Former Bridgecorp director Gary Urwin, who pleaded guilty to 10 charges of misleading investors, has today been sentenced to two years in prison.
Although Urwin's lawyer, David Reece had pushed for a sentence of home detention, Justice Pamela Andrews said this would not be appropriate.
The 62-year-old accountant originally went to trial with fellow Bridgecorp directors Rod Petricevic, Rob Roest and Peter Steigrad, but then changed his plea to guilty.
These men were convicted of misleading investors in Bridgecorp's offer documents last month and are awaiting sentence.
Justice Andrews said Urwin was likely to have known about Bridgecorp's deteriorating financial health and that the company missed payments to investors before it collapsed owing $459 million.
"You were either grossly negligent or were likely to have knowledge of Bridgecorp's negative liquidity position and that it had missed payments of interest or principal," she said.
The judge referenced four victim impact statements from out-of-pocket Bridgecorp investors, who lost between $10,000 and $2 million each.
"Whatever their loss was, it was money they could not afford to lose. They have all been severely affected," Justice Andrews said.
The judge also said the former director had knowledge of both sides of the "Barcroft transaction", a related-party deal between Bridgecorp and a company which Urwin had interests in.
Despite the ties between the two companies, the transaction was labeled as unrelated in Bridgecorp's offer documents.
The judge said this "masked the true level of related party lending" at Bridgecorp and inflated the failed finance company's profits.
Justice Andrew said Urwin was in a different position to former Bridgecorp chairman Bruce Davidson, who was sentenced to nine months' home detention in October last year and ordered to pay $500,000 reparations and perform 200 hours of community work.
In comparing Urwin's position to other finance company directors who have been before the courts, Justice Andrews said she could not accept that Urwin's level of culpability was "significantly less" than former Nathans Finance bosses.
Three former Nathans' directors - Kenneth (Roger) Moses, Mervyn Doolan and Donald Young - were found guilty last year of making untrue statements in the company's registered prospectus and investment statement dated December 13, 2006.
Moses was sentenced to two years and two months' jail and ordered to pay $425,000 in reparations. Doolan was sentenced to two years and four months' jail and ordered to pay $150,000.
Young was sentenced to nine months' home detention plus 300 hours of community work and reparations of $310,000.
Another former Nathans' director, John Hotchin - who pleaded guilty to Securities Act charges and gave evidence in the Crown's case - was sentenced to 11 months' home detention, 200 hours' community work and ordered to pay $200,000 in reparations.
Justice Andrews said she did not accept last month's situation of four Lombard Finance directors - who all escaped jail terms during their sentencing last month - was comparable to Urwin's case.
In his submissions to the court, Crown lawyer Brian Dickey argued was more culpable than Davidson and was "influential in misleading investors to prop up his own economic interests".

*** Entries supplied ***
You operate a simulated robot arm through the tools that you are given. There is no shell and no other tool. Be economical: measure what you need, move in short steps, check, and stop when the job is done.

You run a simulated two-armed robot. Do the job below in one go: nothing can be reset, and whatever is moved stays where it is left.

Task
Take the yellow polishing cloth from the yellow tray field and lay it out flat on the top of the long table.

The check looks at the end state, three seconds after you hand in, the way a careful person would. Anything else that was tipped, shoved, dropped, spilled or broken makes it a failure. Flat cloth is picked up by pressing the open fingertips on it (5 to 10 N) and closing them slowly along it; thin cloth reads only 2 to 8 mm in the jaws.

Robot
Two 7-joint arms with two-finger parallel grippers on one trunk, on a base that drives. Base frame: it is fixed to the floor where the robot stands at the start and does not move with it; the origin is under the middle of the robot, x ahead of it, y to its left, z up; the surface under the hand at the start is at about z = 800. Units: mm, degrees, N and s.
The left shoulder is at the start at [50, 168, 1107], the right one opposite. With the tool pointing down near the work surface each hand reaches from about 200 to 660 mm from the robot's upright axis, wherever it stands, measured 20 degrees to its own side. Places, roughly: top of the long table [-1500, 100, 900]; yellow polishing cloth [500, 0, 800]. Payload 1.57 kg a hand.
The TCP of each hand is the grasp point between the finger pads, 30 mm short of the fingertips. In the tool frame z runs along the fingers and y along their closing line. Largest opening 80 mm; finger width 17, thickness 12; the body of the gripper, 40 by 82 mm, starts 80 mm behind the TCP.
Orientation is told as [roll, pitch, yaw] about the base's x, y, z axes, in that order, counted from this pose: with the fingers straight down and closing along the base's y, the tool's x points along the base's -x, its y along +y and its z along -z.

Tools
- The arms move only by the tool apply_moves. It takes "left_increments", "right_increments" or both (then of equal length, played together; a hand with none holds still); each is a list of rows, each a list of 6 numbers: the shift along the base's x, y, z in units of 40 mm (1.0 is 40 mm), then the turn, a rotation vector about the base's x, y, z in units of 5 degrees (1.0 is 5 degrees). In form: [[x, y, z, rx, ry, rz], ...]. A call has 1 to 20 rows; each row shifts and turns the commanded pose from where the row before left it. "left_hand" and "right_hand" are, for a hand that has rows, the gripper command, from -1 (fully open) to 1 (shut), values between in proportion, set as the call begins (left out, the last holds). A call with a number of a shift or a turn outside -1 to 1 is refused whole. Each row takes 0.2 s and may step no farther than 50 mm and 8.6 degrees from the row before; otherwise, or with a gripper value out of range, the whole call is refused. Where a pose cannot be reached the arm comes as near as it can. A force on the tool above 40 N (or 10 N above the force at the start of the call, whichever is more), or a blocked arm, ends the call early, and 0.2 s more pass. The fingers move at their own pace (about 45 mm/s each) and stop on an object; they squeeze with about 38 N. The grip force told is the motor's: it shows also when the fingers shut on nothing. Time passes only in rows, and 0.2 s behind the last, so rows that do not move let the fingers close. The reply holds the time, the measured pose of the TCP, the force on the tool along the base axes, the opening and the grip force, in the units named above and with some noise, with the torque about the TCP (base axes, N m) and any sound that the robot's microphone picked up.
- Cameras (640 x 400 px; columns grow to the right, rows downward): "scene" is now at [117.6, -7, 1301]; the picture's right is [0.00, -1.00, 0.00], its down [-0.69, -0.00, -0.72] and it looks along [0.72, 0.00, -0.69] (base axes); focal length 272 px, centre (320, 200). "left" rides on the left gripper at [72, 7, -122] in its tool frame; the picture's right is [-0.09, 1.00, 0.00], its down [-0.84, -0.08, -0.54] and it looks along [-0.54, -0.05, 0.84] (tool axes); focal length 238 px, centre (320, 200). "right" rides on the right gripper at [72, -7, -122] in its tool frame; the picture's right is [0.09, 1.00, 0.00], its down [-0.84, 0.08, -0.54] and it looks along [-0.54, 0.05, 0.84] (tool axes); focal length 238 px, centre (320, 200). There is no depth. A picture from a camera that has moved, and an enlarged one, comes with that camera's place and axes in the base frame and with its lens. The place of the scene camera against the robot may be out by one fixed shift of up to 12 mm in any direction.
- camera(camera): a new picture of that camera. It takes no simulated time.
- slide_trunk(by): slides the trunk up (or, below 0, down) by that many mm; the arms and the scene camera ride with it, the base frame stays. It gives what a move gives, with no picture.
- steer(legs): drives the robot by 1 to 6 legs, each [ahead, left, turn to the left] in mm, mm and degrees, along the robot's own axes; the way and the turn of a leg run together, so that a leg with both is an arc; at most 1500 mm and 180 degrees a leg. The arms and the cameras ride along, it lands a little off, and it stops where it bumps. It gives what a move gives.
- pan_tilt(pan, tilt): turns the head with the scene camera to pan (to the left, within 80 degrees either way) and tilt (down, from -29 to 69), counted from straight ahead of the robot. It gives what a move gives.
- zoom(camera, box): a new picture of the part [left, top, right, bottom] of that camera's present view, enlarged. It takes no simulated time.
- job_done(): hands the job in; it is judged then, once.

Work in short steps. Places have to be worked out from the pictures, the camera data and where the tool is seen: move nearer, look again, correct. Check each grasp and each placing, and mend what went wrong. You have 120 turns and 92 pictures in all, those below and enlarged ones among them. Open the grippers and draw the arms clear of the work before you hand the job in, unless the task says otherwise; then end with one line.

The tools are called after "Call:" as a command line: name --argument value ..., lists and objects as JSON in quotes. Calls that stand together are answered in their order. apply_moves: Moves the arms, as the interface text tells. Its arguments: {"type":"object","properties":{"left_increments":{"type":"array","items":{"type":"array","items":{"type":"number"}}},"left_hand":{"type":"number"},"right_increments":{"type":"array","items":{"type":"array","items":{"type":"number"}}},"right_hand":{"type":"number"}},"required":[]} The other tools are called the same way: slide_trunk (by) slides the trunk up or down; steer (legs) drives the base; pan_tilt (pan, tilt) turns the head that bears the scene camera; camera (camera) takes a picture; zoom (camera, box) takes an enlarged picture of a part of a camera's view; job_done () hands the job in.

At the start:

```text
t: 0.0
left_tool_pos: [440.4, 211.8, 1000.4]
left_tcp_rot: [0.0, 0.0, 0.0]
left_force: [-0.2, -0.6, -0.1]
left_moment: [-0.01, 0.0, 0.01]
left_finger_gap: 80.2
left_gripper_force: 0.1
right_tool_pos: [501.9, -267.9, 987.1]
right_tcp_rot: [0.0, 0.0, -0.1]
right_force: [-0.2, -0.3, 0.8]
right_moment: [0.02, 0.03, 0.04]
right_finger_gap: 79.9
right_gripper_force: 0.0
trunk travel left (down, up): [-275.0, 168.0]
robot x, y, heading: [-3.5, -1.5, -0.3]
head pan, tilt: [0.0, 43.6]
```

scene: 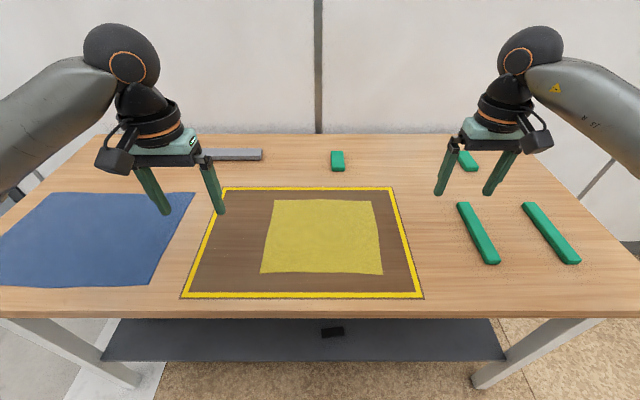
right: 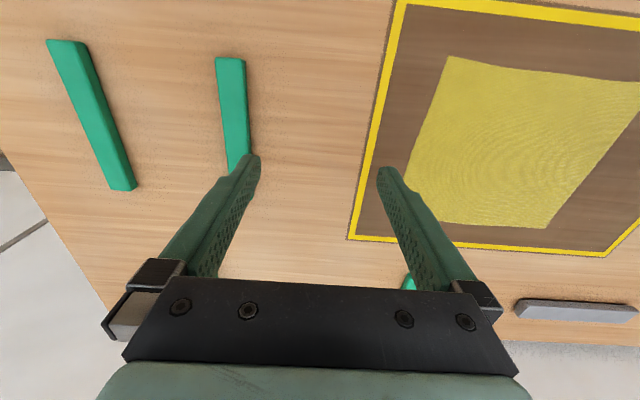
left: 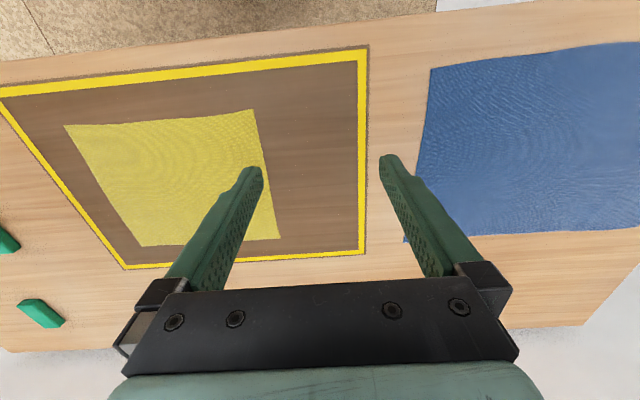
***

Dickey said Urwin had not shown genuine remorse and although pleaded guilty, this was only on the eve of the trial and as such, the former director should only receive a very limited discount for this.
Dickey submitted that an appropriate sentencing start point was four years jail.
On the other hand, Reece said Urwin was being portrayed as an ogre and there was no evidence to suggest he was intentionally trying to deceive investors.
"He was a committed worker trying to make profits on behalf of the company, which had been a successful venture on his behalf for many years prior."
Reece said Urwin had good standing in the business community and no prior convictions.
Urwin could not pay reparations because he had "lost everything" following Bridgecorp's failure and a subsequent domestic split up, his lawyer said.
"If he could, he would offer any amount to underline his genuine remorse," Reece said.
Reece submitted that an appropriate sentencing starting point was 18 months to two years' imprisonment.
In delivering the sentence, Justice Andrews said an appropriate starting point was three years and three months jail.
After a discount for previous good character and guilty plea, Urwin was sentenced to two years in jail.
"I do not accept that you were let down by poor financial or legal advice....directors are required to exercise judgement and to test the competence of management," Justice Andrews said.
When delivering his verdict in the Petricevic, Roest and Steigrad case, Justice Geoffrey Venning said it was inevitable that Roest and Petricevic would face jail time. Petricevic will be sentenced on April 26th and Roest on May 18. Both are in custody.
After sentencing, Petricevic and Roest are due to appear in court together again in September on criminal charges brought by the Serious Fraud Office.